SELECTED EXTRACT>
--- Start ---

FACTS AND PROCEDURAL BACKGROUND

I. Facts

Paula Kent Meehan (Meehan) died on June 23, 2014. At that time, her estate was worth more than $100 million.

Three weeks before she died, Meehan executed a Fourth Amended and Restated Declaration of a Trust she had originally executed in 1994 (Fourth Amendment). As pertinent here, the Fourth Amendment (1) left Meehan’s son, Michael Miller (Michael), $13 million less whatever taxable gifts Meehan paid him after 2013, (2) left Meehan’s grandson (and Michael’s son), Courtland Miller (Courtland), $1 million “outright and free of trust” and another $1.484 million less whatever taxable gifts Meehan paid him after 2013, and (3) left the residual corpus of the estate, after several other individual and charitable gifts, to a charity Meehan founded called the Pet Care Foundation.

The Fourth Amendment had a no contest clause.

II. Procedural Background

A. Litigation on the merits

On October 30, 2014, Michael filed a petition seeking to supersede the Fourth Amendment with a holographic instrument he claimed Meehan executed six days before her death. That instrument consisted of an illegible scrawl that, according to Michael, read: “I will my mansion to my son[.] My wealth, businesses and my real properties to Michael Miller.”

Marcia Hobbs and Wendy Karzin, co-trustees of Meehan’s trust, filed a competing petition to disqualify Michael under the Fourth Amendment’s no contest clause.

On July 24, 2017, the trial court approved a settlement agreement resolving these pending petitions.

B. Discovery sanction

1. The co-trustees’ request for production and inspection of documents

Back in December 2014, and on the same day they filed their petition to disqualify Michael as a trust beneficiary, the co-trustees served Michael with a set of requests for production and inspection of documents. Specifically, the co-trustees requested 37 categories of documents and communications generally pertaining to (1) Meehan’s physical and mental health, as well as observations of such, in June 2014; (2) the holographic instrument; (3) the Fourth Amendment; (4) Michael’s inheritance; (5) any challenges to the trust by family members; and (6) the allegations in Michael’s petition. Michael’s responses were due January 14, 2015.

2. Michael’s various responses

a. Initial response

On January 13, 2015, Michael—through attorney Najila K. Brent (Brent) and attorneys from the law firm Holland and Knight—provided an initial response. The response attached no documents. Instead, the response (1) listed 18 general objections, (2) made further, specific objections to a subset of the individual 37 requests, and (3) promised, as to all the requests except one, to “produce all non-privileged and relevant documents responsive to [each] request in [Michael’s] possession, custody or control.” Although the response asserted that some of the documents were privileged, no privilege log was attached.

--- End ---

GIVEN DATA>
--- Start ---

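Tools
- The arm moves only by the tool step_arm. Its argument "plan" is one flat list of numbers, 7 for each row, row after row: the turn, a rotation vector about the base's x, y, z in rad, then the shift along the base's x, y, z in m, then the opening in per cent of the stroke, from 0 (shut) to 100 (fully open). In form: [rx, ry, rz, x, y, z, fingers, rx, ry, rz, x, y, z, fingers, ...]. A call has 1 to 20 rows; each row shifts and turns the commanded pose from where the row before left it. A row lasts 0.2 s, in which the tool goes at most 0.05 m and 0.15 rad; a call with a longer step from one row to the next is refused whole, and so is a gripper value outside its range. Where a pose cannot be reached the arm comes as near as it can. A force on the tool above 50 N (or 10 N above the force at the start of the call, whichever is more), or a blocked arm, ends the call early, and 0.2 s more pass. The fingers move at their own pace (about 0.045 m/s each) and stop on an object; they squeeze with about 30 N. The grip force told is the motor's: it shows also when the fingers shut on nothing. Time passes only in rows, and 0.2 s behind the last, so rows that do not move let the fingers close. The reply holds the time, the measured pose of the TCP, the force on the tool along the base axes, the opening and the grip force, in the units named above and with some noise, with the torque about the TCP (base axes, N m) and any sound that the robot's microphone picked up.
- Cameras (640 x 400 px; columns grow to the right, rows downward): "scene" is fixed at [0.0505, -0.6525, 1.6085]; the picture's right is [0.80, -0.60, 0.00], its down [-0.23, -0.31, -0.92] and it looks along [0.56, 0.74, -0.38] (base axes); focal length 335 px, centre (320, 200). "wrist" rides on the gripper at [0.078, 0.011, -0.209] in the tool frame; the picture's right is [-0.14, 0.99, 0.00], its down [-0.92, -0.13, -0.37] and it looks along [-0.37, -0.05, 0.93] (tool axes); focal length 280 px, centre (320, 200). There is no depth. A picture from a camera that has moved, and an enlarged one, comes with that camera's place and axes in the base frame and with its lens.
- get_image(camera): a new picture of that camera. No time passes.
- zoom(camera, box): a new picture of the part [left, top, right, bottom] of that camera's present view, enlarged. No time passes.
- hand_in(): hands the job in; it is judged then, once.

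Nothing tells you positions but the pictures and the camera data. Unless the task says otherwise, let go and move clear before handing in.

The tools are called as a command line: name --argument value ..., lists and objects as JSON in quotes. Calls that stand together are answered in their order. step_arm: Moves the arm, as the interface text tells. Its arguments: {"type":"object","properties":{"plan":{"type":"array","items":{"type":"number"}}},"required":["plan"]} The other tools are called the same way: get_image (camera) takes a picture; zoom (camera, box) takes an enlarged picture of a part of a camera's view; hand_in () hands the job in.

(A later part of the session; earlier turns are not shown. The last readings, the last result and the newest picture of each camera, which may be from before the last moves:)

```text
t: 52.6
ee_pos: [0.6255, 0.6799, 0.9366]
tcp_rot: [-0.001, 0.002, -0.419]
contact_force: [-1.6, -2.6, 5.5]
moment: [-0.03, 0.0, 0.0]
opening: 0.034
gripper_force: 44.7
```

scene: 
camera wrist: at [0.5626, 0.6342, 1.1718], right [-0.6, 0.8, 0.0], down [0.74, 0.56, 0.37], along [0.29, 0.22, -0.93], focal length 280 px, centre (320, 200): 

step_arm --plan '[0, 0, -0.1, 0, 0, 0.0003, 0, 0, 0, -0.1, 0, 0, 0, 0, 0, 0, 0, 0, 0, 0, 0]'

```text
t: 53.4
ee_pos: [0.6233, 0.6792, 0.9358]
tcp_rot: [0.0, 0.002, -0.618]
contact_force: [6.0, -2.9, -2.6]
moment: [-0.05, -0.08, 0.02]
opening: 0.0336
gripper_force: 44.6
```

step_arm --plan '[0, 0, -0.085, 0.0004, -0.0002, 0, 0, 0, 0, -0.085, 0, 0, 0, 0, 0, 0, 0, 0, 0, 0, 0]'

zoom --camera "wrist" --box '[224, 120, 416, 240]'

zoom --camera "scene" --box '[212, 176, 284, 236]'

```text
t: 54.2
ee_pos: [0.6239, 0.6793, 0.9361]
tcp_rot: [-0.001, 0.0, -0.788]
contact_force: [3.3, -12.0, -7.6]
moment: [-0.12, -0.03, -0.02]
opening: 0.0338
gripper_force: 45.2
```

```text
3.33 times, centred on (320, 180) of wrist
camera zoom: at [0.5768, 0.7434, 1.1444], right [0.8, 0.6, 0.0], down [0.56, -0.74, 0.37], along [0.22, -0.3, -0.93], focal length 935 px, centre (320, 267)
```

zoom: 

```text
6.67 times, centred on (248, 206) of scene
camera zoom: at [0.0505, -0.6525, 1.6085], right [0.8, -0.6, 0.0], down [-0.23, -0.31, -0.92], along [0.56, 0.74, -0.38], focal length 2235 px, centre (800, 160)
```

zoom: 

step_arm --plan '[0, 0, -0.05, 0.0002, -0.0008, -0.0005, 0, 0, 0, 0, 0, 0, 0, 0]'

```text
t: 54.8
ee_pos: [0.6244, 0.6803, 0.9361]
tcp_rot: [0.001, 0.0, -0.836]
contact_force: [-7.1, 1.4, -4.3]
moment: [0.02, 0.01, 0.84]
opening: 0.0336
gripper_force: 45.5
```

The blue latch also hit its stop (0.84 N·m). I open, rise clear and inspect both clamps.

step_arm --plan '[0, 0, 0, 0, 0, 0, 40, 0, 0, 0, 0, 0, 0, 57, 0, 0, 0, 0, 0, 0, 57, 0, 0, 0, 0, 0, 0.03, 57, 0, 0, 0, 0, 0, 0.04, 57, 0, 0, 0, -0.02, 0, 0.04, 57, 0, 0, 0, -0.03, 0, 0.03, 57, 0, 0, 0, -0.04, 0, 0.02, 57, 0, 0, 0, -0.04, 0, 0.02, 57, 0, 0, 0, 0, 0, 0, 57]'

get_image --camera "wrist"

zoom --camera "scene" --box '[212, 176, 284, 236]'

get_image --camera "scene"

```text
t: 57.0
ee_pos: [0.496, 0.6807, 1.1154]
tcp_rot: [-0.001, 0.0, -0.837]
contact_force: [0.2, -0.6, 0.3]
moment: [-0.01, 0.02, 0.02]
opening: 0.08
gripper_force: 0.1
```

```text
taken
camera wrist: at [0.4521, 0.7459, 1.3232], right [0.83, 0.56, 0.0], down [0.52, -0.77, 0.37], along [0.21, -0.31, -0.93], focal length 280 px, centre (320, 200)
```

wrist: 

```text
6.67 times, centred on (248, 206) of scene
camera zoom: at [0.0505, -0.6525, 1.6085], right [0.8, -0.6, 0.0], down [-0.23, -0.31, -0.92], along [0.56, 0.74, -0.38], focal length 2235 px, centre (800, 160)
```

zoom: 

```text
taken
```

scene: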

--- End ---

GIVEN TASK>
Keep the selected extract going from its last sentence.

OUTPUT OF THE TASK>
On February 13, 2015, Michael’s attorneys from Holland and Knight stated that Michael would produce documents as well as a privilege log in the next few weeks.

b. Disassociation of counsel

On March 10, 2015, Michael disassociated Holland and Knight as his counsel, leaving Brent as his sole counsel.

c. First Supplemental Response

Brent assisted Michael in preparing and serving a First Supplemental Response on March 5, 2015. The First Supplemental Response (1) re-incorporated all prior objections, (2) attached 168 pages of documents, about 40 of which were merely photographs of Michael with Meehan over the years, and (3) stated, in an omnibus section lumping together all 37 requests, that Michael had disclosed “all non-privileged documents responsive to [the co-trustees’] requests . . . in his possession, custody [and] control and to the extent they are available.” The First Supplemental Response also had a paragraph captioned “Privilege Log” that did not list any specific communications, but stated that “applicable privileges” applied to “[a]ll communications between [Michael] and his attorneys,” “[a]ll communications between Michael . . . and his wife” and “[a]ll communications between Michael . . . [and] any other person(s) who are subject to applicable privileges.”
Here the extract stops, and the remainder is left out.